Traditionally, Inuit named places for many reasons.  Place names contain cultural knowledge about a place such as a landmark or reference point, a source of wildlife, fish or other resources important to survival, a site of spiritual power, or the location of an historical event.  The new comers, who first came to the north, often named places after expedition supporters, important political figures, friends, family and themselves.  Recently northern communities have worked to reclaim their traditional names for places. 

 

Note: Inuktitut has many dialects.  In the Kitikmeot some Inuit speak a dialect called Inuinnaqtun.  Stephen Angulalik, who was introduced briefly in the opener spoke Inuinnaqtun and Inuktitut and so the terms will be used interchangeably.

 

Traditional place names were first recorded either by non-Inuinnaqtun speakers or by missionaries who applied their own phonetic spelling systems to the names.  Inuinnaqtun/Inuktitut is an oral language and standardized orthographies have been created and applied in recent times.   Official community names are spelled in several different forms including old phonetic spellings, and different regionally applied standard orthographies.  As this ads confusion a version of each word will be shown in the modern standard orthography adopted by the Department of Education in Nunavut.  For example, the community name adopted for the community formerly called Coppermine is Kugluktuk.  This word is taken from a waterfall that is some distance up a river from the community.  In the modern standard spelling Kugluktuk is spelled Qurluqtuq and is a generic Inuinnaqtun/Inuktitut word for “waterfall”.  As the proper pronunciation is not evident for some place names students who want to say the words correctly can learn to do so by clicking on the hyperlinks in the attached map.

 

In the next activity students will be given the opportunity to learn a little bit of Inuktitut, the language of the Inuit, to identify place names and their meanings.  This will give context to the places Angulalik traveled, lived and ran his buisiness.

 

1.      Photocopy a class set of the table, What’s in a name? for each student in your class.  Give a copy to each student.

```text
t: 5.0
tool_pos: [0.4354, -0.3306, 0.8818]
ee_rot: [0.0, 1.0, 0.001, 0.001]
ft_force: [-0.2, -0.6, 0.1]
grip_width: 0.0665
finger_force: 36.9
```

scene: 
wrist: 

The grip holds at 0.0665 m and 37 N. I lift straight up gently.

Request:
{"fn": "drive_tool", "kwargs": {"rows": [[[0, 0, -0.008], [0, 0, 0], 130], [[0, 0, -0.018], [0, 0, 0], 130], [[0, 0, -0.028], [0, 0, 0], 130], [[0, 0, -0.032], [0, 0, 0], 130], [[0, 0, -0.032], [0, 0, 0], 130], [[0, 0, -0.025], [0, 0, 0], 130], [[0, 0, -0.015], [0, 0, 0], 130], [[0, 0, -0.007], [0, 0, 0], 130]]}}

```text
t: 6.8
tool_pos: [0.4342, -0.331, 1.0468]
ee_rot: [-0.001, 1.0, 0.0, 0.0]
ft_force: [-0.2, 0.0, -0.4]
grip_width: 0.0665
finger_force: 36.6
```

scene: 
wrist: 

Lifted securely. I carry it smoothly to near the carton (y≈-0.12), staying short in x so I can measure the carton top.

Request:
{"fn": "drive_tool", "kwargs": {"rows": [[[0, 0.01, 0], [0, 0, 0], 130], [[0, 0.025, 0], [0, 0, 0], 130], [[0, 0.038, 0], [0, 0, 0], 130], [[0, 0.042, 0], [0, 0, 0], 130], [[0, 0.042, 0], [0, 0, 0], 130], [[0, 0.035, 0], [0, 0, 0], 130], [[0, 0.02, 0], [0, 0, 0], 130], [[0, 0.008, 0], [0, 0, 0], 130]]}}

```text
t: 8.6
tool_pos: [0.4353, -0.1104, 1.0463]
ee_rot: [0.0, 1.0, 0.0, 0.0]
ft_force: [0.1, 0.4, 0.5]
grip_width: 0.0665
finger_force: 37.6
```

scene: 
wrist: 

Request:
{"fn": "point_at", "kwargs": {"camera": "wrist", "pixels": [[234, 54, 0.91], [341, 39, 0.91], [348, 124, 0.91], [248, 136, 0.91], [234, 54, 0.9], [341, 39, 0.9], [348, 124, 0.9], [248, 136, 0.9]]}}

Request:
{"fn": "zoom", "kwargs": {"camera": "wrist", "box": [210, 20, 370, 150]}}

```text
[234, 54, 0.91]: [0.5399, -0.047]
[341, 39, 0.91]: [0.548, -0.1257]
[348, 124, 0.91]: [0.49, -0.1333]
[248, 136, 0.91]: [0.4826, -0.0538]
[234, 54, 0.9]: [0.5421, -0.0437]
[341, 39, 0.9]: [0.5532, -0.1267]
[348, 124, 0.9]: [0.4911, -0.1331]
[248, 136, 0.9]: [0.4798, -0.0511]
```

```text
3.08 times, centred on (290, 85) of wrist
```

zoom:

2.      Read through the instructions with your class.  In the chart provided, the Inuinnaqtun place names are not given as complete names.  They are broken down into the parts of a word.  For example, nuna means land and vut means our.  When put together the territory Nunavut means ‘Our Land’. 

3.      The task for the students is to study the word lists and then ‘guess’ the meaning of the place names given in the list.  A teacher answer key is given.  All of the community names in the Kitikmeot plus Nunavut and its capital city, Iqaluit, are included in the list.